Este fragmento pertencente à música “Luz da Light”, composta pelo saudoso Adoniran Barbosa, na década de 1950, poderia muito bem embalar um samba enredo retratando o atual momento do Brasil e a sua crise de fornecimento energético, com a alta das tarifas e a ameaça de racionamento.
Na década de 1950, o Brasil vivia o início de sua expansão industrial, momento em que o Pós-Segunda Guerra Mundial (1939-1945) marcaria o alinhamento nacional com a matriz e a construção de grandes projetos hidrelétricos. Havia otimismo no país em relação ao setor energético, em um contexto fortemente ligado a embates entre privatistas e nacionalistas ante a geração e a distribuição energética no país.
Por outro lado, o sambista denunciava em seu samba a realidade vivenciada pelos moradores da então capital nacional, Rio de Janeiro, que, no limite, era a mesma realidade de grande parte do país. A instabilidade no fornecimento energético poderia ser facilmente observada de Norte a Sul, das capitais ao interior do Brasil.
Mesmo durante o Regime Militar, em que “estranhas catedrais” eram inauguradas, como o Complexo Hidrelétrico Urubupungá ou em vias de construção, como a Hidrelétrica Binacional de Itaipu, ambas no rio Paraná, o fornecimento energético era pendular.
Mas esse fato não era evidenciado porque, em muitos casos, era obrigatoriamente abafado pela sina ufanista do período. Havia proibições explícitas de divulgação da situação em jornais e TV. Ademais, era comum a utilização da estratégia de colocar, ao lado do aviso de racionamento, a notícia de inauguração da próxima hidrelétrica. Veneno e antídoto caminhavam juntos no “Brasil potência” daquele período.
Passados mais de cinquenta anos, o país vivencia, em 2021, a pior crise hídrica dos últimos 91 anos, segundo dados do Operador Nacional do Sistema (ONS), o que traz novamente ao país o risco de racionamento.
Mesmo com as chuvas da primavera, os principais reservatórios do país ainda operam com aproximadamente 21% de sua capacidade, fato que tem causado dúvidas sobre a capacidade de produção de energia no país via hidrelétricas.
Diante da iminente crise energética, sem plano efetivo, o governo tem apelado para o bom senso da população, como pontuou o Ministro de Minas e Energia: “caso a população não economize energia, desligando, por exemplo, os equipamentos quando não estiverem em uso, haverá racionamento”.
No início de setembro, o governo já havia anunciado a nova bandeira tarifária, denominada de “escassez hídrica”, que é ainda mais onerosa que a conhecida “bandeira vermelha 2”, acumulando uma alta de 49% no preço, segundo a Agência Nacional de Energia Elétrica (Aneel).
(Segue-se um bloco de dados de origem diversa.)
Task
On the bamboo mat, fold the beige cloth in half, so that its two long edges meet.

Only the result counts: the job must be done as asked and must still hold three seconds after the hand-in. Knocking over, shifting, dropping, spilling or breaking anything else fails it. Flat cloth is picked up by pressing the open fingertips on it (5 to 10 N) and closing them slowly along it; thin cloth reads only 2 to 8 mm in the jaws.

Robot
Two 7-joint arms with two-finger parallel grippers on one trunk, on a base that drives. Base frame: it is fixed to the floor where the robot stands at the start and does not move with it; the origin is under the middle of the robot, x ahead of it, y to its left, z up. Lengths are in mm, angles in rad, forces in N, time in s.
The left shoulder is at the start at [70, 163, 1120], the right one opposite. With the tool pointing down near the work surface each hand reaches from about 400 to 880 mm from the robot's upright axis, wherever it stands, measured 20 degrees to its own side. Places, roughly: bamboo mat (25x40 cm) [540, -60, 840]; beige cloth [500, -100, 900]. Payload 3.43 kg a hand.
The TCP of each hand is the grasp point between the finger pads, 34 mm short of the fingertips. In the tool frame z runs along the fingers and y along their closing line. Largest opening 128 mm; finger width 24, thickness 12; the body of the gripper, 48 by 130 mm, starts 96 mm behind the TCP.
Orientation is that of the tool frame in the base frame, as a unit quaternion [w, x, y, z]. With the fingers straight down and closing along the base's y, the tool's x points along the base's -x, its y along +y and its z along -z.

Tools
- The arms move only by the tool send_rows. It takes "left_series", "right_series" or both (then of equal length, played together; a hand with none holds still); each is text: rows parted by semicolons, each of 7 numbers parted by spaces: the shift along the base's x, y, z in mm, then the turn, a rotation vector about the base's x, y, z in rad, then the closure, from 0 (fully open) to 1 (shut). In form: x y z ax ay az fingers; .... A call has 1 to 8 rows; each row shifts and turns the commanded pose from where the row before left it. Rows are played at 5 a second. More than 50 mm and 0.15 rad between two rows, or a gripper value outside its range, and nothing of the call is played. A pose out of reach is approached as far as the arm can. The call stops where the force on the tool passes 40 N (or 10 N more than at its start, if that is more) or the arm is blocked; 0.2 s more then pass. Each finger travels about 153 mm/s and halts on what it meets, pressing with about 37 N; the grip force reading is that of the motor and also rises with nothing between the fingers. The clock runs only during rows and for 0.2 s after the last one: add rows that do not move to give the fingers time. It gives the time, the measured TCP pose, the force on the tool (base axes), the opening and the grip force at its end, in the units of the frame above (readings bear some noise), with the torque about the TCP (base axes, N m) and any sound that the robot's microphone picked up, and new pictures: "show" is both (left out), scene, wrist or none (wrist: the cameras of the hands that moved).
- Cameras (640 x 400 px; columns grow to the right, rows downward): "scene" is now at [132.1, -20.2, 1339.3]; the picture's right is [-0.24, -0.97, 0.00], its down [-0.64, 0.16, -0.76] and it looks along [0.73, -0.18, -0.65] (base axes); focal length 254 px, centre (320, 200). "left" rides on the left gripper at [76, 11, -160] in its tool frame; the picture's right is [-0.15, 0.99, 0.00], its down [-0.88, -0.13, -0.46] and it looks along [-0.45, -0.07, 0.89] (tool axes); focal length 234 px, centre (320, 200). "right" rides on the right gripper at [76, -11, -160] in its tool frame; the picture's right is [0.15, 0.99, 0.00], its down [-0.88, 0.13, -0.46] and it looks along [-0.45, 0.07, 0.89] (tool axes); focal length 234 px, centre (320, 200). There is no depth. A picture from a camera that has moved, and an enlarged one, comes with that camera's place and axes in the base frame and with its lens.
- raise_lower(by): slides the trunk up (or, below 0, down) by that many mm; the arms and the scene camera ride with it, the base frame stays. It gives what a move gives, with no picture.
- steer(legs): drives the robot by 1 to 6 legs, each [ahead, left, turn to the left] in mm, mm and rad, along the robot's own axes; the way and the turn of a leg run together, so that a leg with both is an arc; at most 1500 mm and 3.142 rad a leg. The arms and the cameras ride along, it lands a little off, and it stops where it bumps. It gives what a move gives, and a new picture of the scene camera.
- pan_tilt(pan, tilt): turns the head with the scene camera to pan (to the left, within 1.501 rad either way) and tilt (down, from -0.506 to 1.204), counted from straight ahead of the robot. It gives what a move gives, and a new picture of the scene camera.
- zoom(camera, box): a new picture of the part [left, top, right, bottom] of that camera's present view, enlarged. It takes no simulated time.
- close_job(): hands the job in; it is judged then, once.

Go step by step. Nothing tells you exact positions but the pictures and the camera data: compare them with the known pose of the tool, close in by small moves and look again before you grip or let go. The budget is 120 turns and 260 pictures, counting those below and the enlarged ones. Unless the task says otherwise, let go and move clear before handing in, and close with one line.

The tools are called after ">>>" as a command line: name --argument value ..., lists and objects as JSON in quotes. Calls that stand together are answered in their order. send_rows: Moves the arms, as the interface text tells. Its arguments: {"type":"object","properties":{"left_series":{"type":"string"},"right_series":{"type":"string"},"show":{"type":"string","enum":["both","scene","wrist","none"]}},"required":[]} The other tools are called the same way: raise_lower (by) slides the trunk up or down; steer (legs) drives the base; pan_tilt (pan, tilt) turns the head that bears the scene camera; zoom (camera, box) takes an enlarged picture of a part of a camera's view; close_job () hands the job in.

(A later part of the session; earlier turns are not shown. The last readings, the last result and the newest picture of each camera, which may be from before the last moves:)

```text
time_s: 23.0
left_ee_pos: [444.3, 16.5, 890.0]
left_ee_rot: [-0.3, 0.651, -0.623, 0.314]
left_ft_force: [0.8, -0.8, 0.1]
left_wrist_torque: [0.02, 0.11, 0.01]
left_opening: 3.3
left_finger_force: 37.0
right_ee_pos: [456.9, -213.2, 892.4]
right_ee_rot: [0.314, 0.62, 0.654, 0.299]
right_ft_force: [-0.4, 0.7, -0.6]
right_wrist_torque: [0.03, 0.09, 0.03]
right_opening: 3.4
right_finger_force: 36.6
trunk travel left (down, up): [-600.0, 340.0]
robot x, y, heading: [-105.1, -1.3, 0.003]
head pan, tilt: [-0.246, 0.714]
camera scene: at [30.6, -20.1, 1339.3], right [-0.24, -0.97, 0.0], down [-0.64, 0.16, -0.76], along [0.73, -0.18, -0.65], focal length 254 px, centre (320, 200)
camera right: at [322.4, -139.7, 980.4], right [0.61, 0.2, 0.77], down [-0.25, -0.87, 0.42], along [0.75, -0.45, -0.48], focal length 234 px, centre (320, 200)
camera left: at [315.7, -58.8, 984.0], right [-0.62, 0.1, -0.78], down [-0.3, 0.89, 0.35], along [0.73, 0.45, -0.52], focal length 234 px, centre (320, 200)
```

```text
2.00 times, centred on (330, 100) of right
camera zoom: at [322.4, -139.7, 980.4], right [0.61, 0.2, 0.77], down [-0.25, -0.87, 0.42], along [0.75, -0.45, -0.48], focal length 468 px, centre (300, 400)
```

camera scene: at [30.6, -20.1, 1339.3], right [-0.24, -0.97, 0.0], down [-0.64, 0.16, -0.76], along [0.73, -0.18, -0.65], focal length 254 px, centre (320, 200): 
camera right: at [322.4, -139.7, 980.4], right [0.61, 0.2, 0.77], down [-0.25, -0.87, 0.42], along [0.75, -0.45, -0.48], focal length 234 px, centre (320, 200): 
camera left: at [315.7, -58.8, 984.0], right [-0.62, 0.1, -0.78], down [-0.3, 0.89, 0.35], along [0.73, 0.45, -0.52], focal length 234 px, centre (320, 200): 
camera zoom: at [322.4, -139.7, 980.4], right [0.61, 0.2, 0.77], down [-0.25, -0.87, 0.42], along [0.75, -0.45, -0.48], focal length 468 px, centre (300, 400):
À guisa de informação, a tarifa desta nova bandeira é de R$ 14,20 por 100/kWh, ante a anterior, bandeira vermelha 2, que é de R$ 9,49 por 100/kWh. No meio do ano, os valores já haviam subido, no montante, cerca de 52 %, segundo dados da Aneel.
Estes valores são diretamente adicionados à conta, independentemente do valor da tarifa de energia. O principal motivo de elevação das bandeiras é o acionamento de termelétricas ou compra de energia de outros países, geralmente da Argentina e Uruguai, como ocorreu este ano.
Para piorar, juntamente com manutenção do mecanismo tarifário até abril de 2022, a Câmara dos Deputados resolveu aproveitar o contexto para realizar mudanças em medida provisória aprovada em junho deste ano.
Inicialmente, a proposta da MP era estabelecer ações ante a situação hídrica e energética, porém, tais mudanças podem se tornar uma daquelas histórias que terminará, daqui um tempo, produzindo a seguinte manchete: “…entenda o novo escândalo na CPI da energia…”.
No melhor estilo toma lá dá cá, que marca a política nacional, pode-se adiantar que esta mudança pode custar, a médio prazo, mais de 50 bilhões de reais e, pelas experiências que tivemos em crises energéticas em tempos de Collor e FHC, já sabemos quem arcará com a conta.
Dentre as alterações, os relatores aproveitam para atender incentivos previstos no processo de privatização da Eletrobrás, que estipulavam metas de compra de energia de termelétricas a gás natural existentes no Nordeste, Centro-Oeste e Norte.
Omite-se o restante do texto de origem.